Tahun 2024, di Sumatera Barat penuh dengan potret pelanggaran HAM. Setidaknya LBH Padang menangani 24 kasus pelanggaran HAM di Sumatera Barat. Penanganan kasus HAM diwarnai dengan kasus penyiksaan saat Tragedi Kuranji Berdarah yang membuat 21 orang jadi korban dan 1 orang meninggal dunia yakni Afif Maulana, anak berumur 13 tahun. Perubahan trend penyiksaan yang awalnya menyasar orang dewasa bergeser pada menargetkan anak-anak dibawah umur. Penuh gimmick, ancaman bahkan tuduhan trial by the press disematkan kepada keluarga korban. Selain kasus penyiksaan, tahun 2024 LBH Padang juga menangani kasus pelanggaran HAM lainnya. Diantaranya kasus kriminalisasi petani, kasus kekerasan aparat, kasus kebebasan beragama dan berkeyakinan, mandegnya pencarian buronan kasus kekerasan seksual, kasus PHK tanpa pesangon dan kejahatan lingkungan.
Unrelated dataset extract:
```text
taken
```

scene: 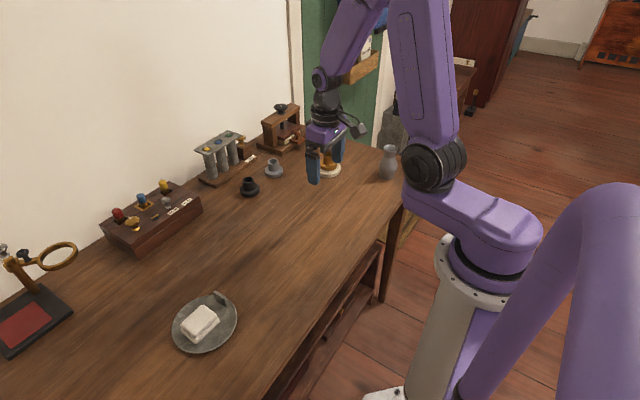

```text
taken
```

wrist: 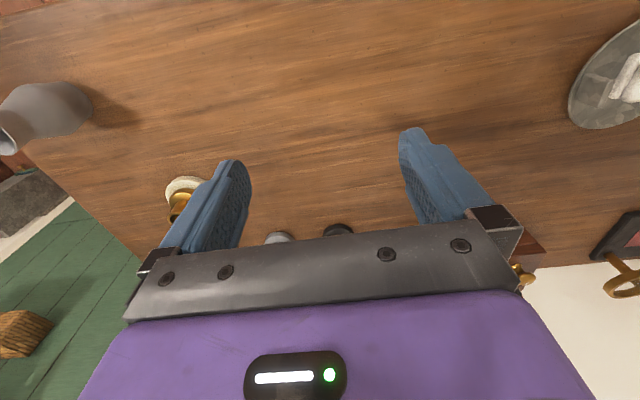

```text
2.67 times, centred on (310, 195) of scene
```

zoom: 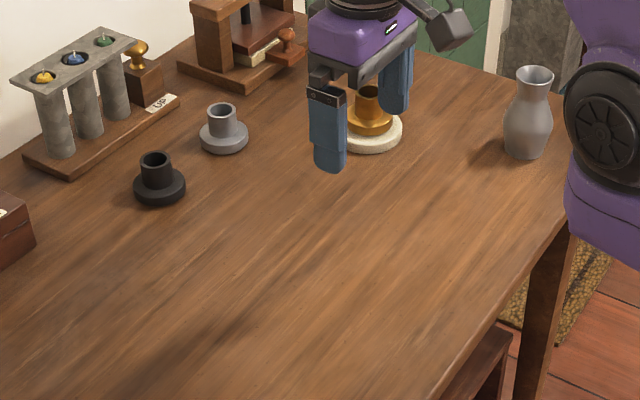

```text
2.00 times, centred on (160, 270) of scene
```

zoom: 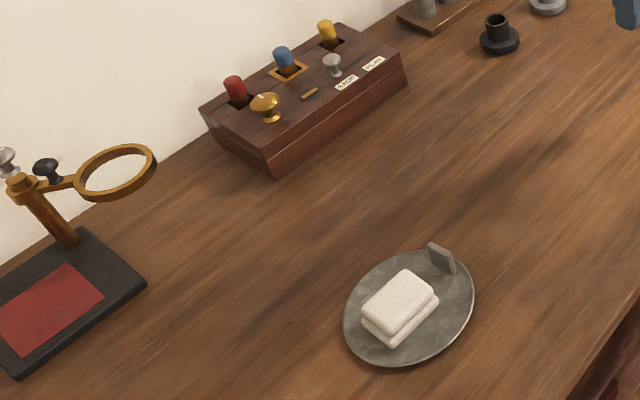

Tahun 2024, menambah korban pelanggaran HAM dari kelompok rentan seperti anak dan perempuan. Penyiksaan anak dan kasus femisida terhadap Nia di Kabupaten Padang Pariaman menjadi tolak ukur yang buruk akan perlindungan HAM di Sumatera Barat. Selain itu, kasus-kasus kejahatan lingkungan yang dilakukan PLTU Ombilin juga belum mendapatkan kejelasan sikap dari pemerintah. Didalam perhelatan internasional dan ruang-ruang rapat pemerintah seolaholah pro terhadap mengurangi emisi untuk mengatasi krisis iklim. Namun tiap kebijakan tetap pro terhadap batubara dan PLTU. Walaupun PLTU Ombilin sejak 2011 telah menyengsarakan rakyat dengan abu batubaranya. Belum lagi, kekerasan terhadap petani Kapa menambah pelik konflik agraria. 200-an petani Kapa kehilangan sumber penghidupan yang sudah mereka reclaim sejak tahun 2019. PT PHP 1 berkolaborasi dengan Kepolisian Daerah Sumatera Barat untuk mengusir rakyat dari sumber kehidupannya. Begitupun yang terjadi di Air Bangis, dibawah kungkungan polisi sejumlah kejahatan menjadi legal dijalankan.

Kasus-kasus HAM yang ditangani oleh LBH Padang, kami mencatat instansi kepolisian menjadi juara pertama di Sumatera Barat yang paling banyak menjadi penjahat HAM. Lalu disusul perusahaan, masyarakat biasa, satpol PP dan pejabat negara. Menunggu mereka akan berubah tentu sama saja layaknya pungguk merindukan bulan.

Atas kesakitan yang dirasakan rakyat kenapa pemerintah berpangku tangan? Negara ini kalah dari penjahat sesaat aparaturnya menjadi penjahat sendiri. Kami akan tetap mengepalkan tangan dan berjuang walaupun hanya setitik harapan yang dijumpai. Hidup korban…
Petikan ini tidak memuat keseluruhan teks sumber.